• SOURCE DOCUMENT
Sir Cliff Richard has revealed he was treated for prostate cancer over the past year.

The 85-year-old singer said the cancer was discovered while he was undergoing medical checks required for insurance ahead of an international tour.

“I was going to Australia and to New Zealand and the promoter said, ‘Well we need your insurance, so you need to be checked up for something’. They found that I had… prostate cancer,” he told ITV’s Good Morning Britain.

Richard said the cancer was caught early and had not spread.

“But the good fortune was that it was not very old, and the other thing is that it had not metastasised. It hadn’t moved, nothing into bones or anything like that. And the cancer’s gone at the moment,” he said.

However, he acknowledged there is no certainty about the future, adding, “we really can’t tell with these sort of things”.

Following his diagnosis, Richard has spoken out in support of a national prostate cancer screening program for men.

• WRITTEN PROBLEM
Write out the whole source document again, unchanged.

• ENTRIES PROVIDED

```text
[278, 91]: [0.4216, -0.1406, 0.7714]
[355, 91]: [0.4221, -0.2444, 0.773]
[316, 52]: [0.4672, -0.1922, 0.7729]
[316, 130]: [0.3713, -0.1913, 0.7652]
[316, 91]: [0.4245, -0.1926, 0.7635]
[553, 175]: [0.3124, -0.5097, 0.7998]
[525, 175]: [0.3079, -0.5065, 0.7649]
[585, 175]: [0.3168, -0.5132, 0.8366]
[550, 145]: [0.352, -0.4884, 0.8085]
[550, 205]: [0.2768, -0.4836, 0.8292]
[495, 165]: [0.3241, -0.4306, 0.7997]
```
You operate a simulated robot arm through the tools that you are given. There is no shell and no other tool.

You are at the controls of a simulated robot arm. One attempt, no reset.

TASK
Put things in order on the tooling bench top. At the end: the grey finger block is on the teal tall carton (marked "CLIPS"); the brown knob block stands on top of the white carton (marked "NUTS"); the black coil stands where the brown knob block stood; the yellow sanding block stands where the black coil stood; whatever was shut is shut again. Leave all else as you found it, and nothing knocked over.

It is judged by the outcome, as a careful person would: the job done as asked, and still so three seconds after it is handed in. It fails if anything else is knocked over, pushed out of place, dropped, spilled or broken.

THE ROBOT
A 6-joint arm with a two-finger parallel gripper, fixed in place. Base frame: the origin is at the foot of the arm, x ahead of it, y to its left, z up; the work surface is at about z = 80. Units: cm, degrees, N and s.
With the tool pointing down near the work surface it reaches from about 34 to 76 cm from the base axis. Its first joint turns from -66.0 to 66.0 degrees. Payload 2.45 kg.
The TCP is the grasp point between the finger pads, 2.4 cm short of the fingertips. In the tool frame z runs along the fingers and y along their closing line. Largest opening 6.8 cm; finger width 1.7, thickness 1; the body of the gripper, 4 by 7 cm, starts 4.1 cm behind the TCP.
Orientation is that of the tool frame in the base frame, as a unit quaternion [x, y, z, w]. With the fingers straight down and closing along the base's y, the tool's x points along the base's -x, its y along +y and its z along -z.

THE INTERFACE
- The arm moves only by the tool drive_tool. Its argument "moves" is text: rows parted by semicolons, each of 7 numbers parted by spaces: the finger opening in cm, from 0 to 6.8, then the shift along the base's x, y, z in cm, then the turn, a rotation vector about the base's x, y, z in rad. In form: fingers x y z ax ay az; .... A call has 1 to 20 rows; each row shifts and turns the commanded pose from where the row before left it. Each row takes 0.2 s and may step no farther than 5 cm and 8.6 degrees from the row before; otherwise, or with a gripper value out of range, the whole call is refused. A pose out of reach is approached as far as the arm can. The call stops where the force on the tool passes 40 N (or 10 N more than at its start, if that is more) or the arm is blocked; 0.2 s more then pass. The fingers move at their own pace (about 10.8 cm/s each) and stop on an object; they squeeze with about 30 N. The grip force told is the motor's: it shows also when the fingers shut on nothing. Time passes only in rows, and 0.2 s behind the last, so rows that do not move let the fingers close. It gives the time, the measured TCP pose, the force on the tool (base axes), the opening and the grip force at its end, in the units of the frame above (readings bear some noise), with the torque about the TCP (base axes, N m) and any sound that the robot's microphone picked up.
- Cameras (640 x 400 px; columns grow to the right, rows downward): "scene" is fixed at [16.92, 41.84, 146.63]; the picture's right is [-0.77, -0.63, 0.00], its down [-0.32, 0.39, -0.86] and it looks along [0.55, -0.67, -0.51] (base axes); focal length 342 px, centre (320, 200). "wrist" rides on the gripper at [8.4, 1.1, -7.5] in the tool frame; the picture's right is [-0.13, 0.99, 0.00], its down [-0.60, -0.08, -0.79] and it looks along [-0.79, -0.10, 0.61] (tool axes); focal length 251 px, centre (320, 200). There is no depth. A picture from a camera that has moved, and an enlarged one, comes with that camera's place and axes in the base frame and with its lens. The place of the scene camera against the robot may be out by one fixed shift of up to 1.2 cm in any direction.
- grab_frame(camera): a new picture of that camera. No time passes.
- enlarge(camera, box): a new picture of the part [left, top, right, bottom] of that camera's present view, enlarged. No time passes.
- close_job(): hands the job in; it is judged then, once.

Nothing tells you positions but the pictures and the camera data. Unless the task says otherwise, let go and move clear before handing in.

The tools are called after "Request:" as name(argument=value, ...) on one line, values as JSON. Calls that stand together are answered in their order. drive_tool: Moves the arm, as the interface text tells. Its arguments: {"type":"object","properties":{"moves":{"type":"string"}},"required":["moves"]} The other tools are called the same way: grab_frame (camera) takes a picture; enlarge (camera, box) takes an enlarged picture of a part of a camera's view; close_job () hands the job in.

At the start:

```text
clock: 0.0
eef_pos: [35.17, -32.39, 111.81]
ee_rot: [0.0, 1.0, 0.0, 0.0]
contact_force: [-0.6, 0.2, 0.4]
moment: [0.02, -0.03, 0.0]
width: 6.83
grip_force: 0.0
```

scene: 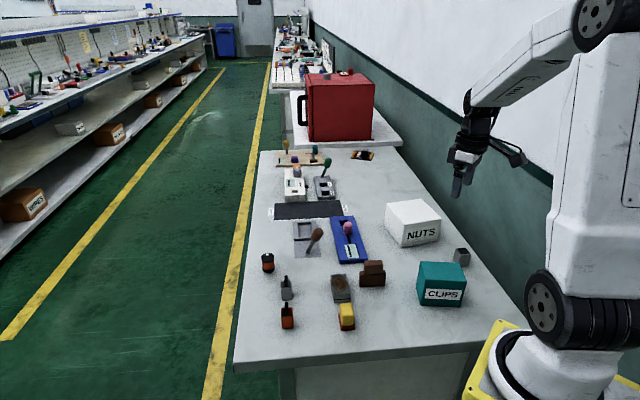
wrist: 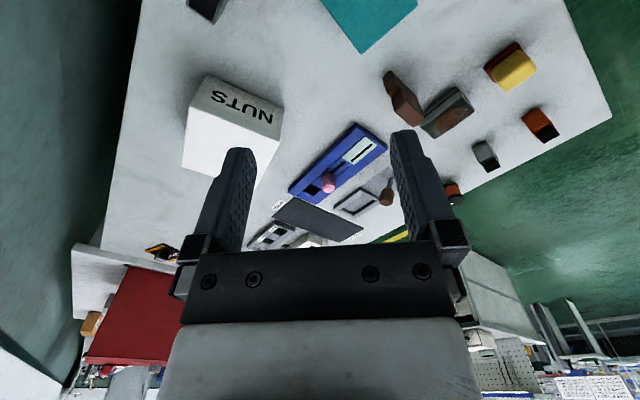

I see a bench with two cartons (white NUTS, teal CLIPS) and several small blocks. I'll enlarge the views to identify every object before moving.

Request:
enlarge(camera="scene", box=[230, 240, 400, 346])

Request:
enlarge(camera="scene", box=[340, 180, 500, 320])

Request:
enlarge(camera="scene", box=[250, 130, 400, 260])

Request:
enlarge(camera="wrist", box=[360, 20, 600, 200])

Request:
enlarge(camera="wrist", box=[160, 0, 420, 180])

• FINISHED ANSWER
Sir Cliff Richard has revealed he was treated for prostate cancer over the past year.

The 85-year-old singer said the cancer was discovered while he was undergoing medical checks required for insurance ahead of an international tour.

“I was going to Australia and to New Zealand and the promoter said, ‘Well we need your insurance, so you need to be checked up for something’. They found that I had… prostate cancer,” he told ITV’s Good Morning Britain.

Richard said the cancer was caught early and had not spread.

“But the good fortune was that it was not very old, and the other thing is that it had not metastasised. It hadn’t moved, nothing into bones or anything like that. And the cancer’s gone at the moment,” he said.

However, he acknowledged there is no certainty about the future, adding, “we really can’t tell with these sort of things”.

Following his diagnosis, Richard has spoken out in support of a national prostate cancer screening program for men.